Televisionary: So would it be presumptuous of me to say this is your way of saying, "Help me, Mr. Televisionary?" Then help you I shall.

The character in question is Tooter Turtle, a dreamer who, pardon the expression, wanted to come out of his shell and go on wondrous adventures. His pal Wizard the Lizard fulfilled his request and made his fantasies come true until, inevitably, Tooter got in a jam and cried out for a return to normalcy. The lesson, for those of you who seek to learn from this column, was that you're better off accepting your true self rather than chasing some imagined identity. Or, as Mr. Wizard would say at the end of each episode, "Be what you is and not what you is not.

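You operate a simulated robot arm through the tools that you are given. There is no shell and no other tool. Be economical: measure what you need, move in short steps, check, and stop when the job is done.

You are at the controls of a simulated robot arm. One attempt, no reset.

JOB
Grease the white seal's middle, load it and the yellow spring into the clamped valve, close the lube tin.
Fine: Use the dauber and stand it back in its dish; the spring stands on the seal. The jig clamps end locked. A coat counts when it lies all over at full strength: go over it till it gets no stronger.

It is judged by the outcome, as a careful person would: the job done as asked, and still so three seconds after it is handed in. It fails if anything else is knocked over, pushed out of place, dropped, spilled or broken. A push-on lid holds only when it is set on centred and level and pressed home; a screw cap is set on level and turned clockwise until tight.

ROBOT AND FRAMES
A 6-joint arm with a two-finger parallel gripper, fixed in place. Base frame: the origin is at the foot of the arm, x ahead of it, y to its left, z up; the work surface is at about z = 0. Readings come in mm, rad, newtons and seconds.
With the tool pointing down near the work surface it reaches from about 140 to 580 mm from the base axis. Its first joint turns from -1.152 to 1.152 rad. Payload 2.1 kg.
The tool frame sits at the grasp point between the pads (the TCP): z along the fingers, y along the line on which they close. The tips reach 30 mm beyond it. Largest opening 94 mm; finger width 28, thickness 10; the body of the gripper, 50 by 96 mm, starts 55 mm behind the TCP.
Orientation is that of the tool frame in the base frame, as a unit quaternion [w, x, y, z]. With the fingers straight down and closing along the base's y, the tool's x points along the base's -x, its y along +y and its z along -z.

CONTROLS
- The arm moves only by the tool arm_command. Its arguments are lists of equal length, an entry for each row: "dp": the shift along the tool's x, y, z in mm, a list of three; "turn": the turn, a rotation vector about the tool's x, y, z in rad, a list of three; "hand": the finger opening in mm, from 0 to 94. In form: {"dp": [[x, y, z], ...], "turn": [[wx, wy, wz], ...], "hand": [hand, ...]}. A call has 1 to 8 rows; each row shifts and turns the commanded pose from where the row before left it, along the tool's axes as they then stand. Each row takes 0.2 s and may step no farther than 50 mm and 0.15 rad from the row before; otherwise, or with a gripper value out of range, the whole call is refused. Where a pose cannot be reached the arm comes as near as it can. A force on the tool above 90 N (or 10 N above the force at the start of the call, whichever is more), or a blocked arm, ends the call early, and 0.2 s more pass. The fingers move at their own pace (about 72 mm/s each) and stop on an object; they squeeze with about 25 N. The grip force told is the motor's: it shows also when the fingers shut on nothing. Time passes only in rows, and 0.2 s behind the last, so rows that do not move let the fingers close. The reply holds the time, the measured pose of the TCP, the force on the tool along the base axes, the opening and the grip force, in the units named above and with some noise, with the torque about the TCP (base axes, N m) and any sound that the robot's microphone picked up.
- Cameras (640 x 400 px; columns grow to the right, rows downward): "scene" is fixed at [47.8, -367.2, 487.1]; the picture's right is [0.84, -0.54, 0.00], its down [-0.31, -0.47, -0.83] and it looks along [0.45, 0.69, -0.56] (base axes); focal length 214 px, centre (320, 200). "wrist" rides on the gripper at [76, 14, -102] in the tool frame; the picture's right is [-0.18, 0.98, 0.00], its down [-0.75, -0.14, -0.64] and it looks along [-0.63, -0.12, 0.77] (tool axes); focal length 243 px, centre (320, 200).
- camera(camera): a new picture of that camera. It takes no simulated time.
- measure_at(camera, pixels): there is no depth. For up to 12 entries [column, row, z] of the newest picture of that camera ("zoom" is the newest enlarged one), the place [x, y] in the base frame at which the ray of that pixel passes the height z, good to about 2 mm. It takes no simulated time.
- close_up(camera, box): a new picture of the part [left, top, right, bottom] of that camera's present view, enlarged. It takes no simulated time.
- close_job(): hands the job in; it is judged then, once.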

Folks that do this is the happiest lot." (Luckily, Tooter never remembered that bit of wisdom, which would've put an end to his foolish wanderings.)

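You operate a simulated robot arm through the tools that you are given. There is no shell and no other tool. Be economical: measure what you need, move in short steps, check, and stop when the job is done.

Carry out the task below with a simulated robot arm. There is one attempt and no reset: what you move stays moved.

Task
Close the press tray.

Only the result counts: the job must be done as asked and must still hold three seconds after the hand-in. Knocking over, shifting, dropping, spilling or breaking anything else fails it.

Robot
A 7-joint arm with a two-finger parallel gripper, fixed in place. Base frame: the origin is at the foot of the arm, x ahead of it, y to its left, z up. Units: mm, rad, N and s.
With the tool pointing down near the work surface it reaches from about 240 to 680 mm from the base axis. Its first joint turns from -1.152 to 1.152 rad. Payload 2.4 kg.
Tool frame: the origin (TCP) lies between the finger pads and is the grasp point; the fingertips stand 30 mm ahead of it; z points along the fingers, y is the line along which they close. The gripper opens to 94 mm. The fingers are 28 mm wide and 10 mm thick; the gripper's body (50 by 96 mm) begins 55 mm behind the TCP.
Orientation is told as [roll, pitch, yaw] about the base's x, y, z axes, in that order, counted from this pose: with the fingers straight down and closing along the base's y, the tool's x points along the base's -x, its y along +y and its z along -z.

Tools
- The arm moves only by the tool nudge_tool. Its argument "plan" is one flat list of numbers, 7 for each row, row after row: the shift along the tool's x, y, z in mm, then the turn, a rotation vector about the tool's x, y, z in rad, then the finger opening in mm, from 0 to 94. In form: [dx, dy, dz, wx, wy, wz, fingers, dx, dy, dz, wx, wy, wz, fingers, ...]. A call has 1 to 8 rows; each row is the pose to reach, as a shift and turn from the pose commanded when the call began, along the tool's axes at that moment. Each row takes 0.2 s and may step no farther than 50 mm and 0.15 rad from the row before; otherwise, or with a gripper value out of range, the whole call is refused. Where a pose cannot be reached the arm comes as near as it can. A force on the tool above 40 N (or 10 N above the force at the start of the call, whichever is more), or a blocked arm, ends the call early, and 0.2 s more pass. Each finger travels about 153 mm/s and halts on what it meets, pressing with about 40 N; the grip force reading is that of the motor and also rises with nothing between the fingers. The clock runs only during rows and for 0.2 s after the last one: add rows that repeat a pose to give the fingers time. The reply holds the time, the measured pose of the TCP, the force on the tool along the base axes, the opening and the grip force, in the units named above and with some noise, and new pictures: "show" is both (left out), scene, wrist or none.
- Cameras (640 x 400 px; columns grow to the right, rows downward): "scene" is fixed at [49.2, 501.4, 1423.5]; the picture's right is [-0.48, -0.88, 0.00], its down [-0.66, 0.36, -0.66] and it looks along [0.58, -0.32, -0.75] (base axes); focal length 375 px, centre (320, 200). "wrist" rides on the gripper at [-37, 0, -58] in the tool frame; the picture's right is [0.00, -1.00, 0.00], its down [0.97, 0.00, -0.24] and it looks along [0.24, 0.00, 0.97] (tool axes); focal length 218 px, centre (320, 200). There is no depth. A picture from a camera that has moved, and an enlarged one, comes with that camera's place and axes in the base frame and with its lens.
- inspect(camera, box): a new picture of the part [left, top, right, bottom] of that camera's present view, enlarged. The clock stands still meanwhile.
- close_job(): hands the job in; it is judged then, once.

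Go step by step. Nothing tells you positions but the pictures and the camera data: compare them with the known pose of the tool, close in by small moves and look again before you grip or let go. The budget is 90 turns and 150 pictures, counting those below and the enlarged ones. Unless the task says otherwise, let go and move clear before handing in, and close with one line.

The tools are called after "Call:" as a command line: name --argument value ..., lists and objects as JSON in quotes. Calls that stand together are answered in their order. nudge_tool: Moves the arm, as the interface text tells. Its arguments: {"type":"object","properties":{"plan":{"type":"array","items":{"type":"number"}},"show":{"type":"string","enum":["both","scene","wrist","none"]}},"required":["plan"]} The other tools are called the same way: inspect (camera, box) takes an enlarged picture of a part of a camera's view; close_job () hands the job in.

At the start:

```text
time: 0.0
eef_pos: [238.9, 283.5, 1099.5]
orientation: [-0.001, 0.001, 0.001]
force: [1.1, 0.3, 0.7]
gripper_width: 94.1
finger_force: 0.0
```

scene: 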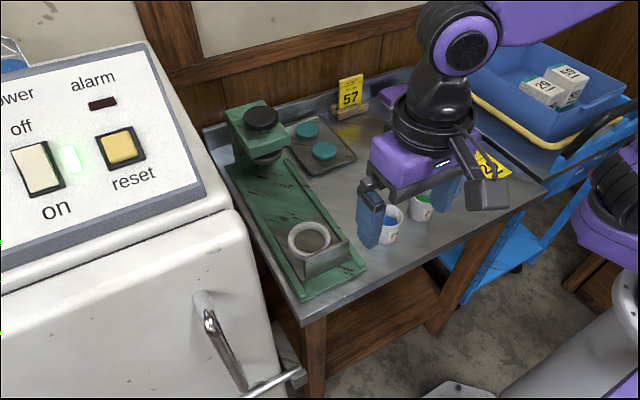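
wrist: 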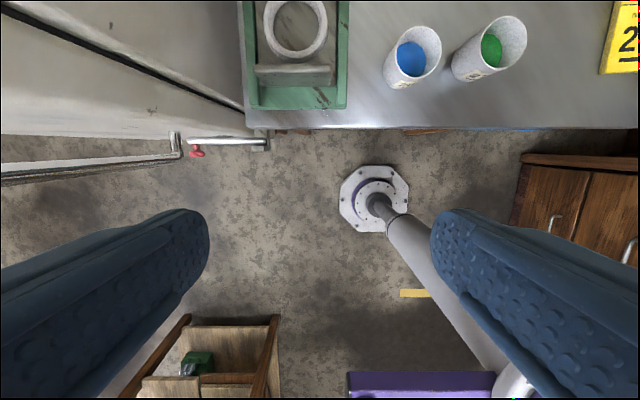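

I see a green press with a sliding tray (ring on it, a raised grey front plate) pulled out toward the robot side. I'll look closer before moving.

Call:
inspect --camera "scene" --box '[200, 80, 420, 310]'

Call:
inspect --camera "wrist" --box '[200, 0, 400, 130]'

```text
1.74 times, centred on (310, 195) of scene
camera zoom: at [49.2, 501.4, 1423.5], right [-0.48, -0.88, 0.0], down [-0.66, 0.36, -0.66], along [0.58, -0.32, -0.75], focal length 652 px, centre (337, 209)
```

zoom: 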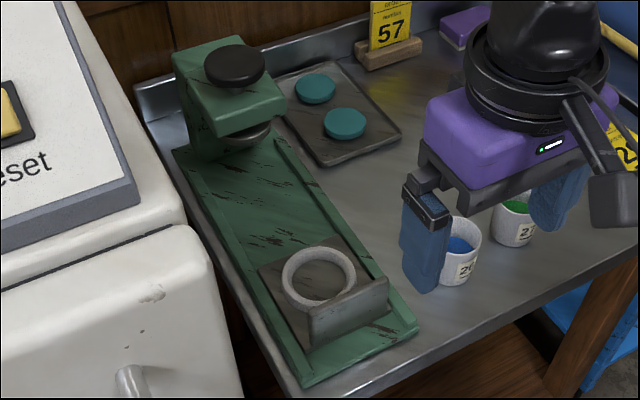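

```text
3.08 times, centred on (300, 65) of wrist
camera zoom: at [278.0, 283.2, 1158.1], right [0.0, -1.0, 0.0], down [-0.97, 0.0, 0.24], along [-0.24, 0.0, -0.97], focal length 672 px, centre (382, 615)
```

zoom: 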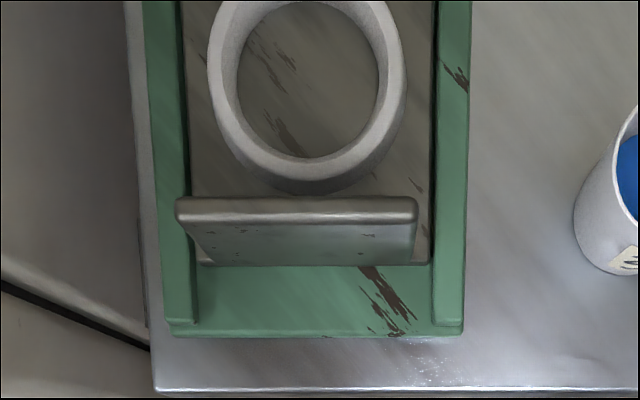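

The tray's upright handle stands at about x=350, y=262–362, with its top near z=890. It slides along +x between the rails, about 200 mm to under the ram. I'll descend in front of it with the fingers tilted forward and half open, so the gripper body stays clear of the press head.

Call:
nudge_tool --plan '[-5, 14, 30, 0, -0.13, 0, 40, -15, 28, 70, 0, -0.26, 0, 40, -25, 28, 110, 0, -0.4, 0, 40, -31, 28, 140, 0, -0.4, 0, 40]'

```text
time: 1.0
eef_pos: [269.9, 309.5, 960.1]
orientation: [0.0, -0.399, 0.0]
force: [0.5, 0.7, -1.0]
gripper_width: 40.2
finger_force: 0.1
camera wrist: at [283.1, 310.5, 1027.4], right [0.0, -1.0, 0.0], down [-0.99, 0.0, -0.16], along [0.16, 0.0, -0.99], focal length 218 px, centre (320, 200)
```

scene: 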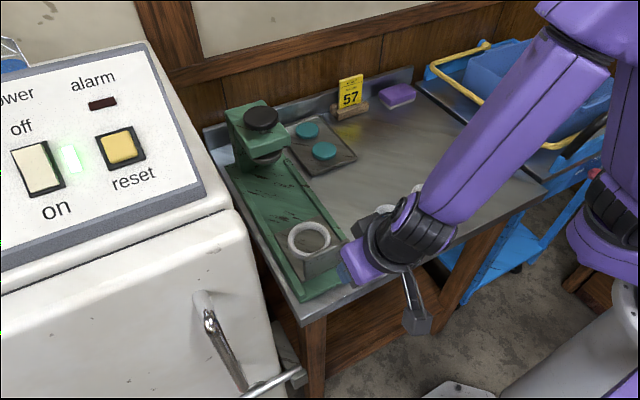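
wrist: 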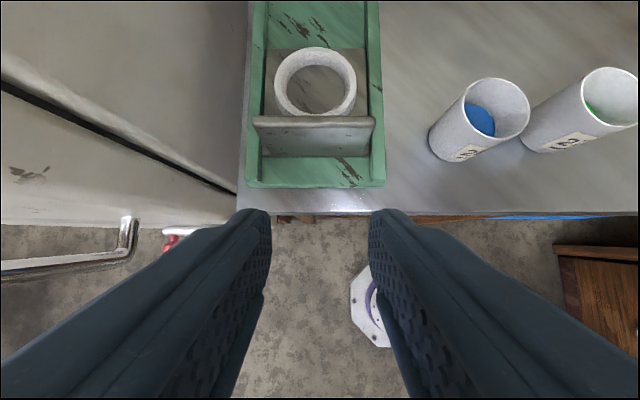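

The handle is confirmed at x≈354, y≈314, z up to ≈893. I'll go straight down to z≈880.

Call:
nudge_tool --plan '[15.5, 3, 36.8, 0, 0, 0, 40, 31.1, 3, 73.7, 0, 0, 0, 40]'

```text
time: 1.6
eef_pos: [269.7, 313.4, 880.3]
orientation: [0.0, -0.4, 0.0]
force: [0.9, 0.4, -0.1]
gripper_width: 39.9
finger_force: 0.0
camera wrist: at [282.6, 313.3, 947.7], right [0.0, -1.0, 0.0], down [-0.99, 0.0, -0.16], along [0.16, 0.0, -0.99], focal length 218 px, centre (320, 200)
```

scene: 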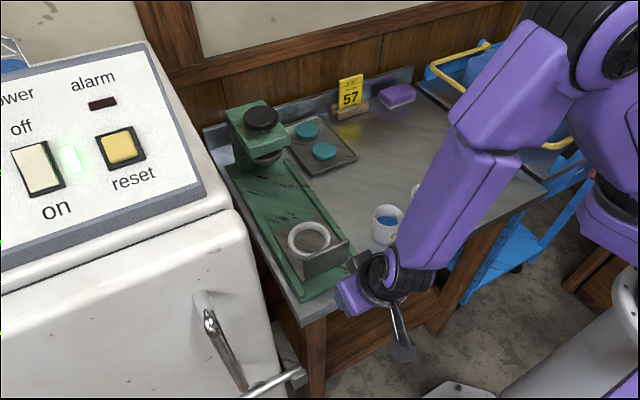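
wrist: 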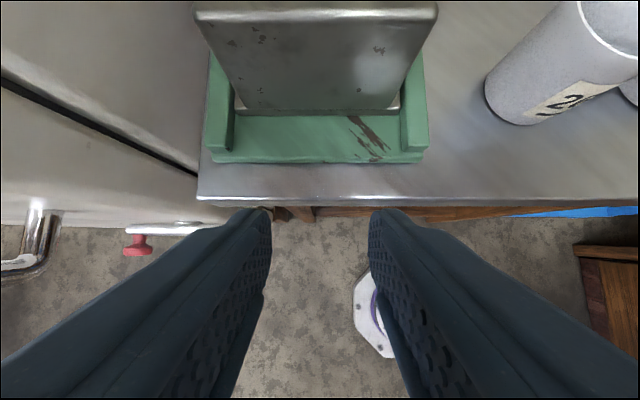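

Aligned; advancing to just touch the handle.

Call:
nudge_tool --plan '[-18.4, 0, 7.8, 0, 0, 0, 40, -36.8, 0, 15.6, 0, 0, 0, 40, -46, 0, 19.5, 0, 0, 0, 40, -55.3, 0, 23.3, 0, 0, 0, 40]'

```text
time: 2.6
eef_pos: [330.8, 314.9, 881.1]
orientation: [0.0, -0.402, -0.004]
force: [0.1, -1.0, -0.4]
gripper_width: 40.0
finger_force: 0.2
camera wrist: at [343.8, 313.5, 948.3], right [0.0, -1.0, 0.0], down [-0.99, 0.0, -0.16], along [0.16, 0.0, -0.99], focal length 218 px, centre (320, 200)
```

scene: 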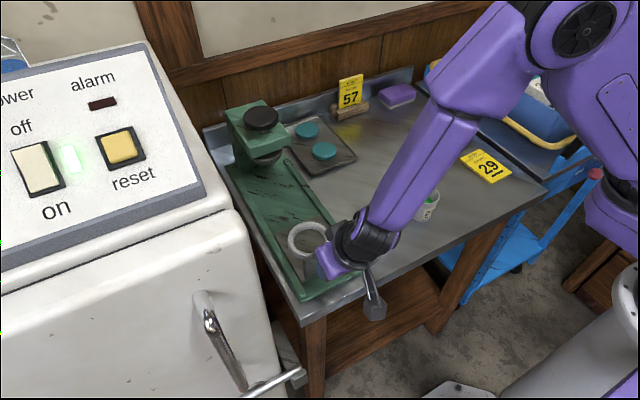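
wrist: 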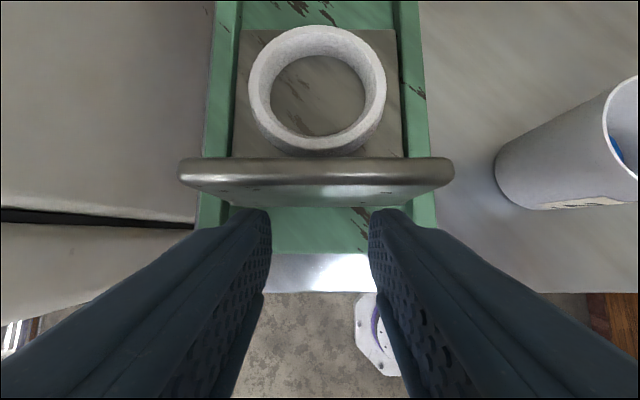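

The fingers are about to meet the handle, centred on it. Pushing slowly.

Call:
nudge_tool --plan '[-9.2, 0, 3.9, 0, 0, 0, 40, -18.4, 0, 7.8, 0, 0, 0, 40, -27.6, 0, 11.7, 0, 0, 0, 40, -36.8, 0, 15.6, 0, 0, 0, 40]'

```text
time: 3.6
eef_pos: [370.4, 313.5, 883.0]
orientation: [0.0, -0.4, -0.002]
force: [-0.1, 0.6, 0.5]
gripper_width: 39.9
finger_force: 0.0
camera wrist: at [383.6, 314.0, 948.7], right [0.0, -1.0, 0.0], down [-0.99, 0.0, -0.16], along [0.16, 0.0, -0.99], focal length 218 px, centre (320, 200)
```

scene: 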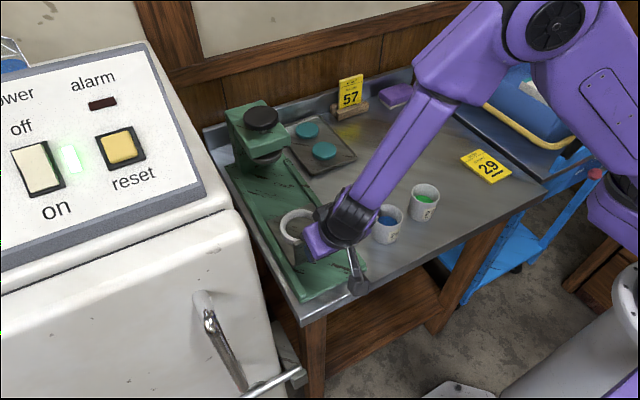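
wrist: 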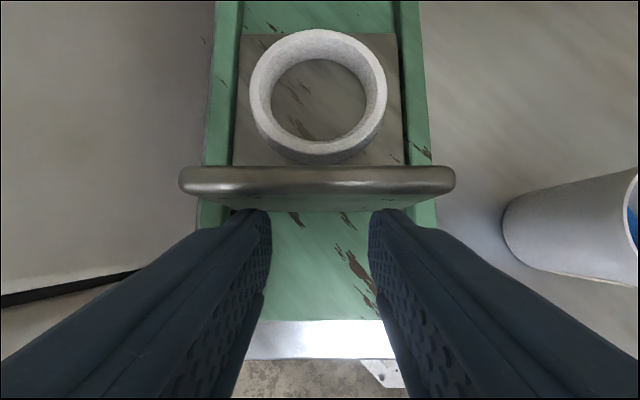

Tooter Turtle was just one of the characters to appear on the animated King Leonardo and His Short Subjects, which also featured the titular king and his able skunk aide, Odie Colognie, as well as The Hunter, a gumshoe bloodhound forever chasing his quarry (who else?), The Fox. The show premiered in 1960 on NBC. In 1964 its characters became part of Underdog, which was created by the same studio, and that show hopscotched around the dial (remember that expression?) throughout the '60s and early '70s, jumping from NBC to CBS and then back again while also making a move into syndication. Joining the king and his pals under the Underdog banner were such cartoon legends as Klondike Kat, Tennessee Tuxedo, Commander McBragg and The Go Go Gophers.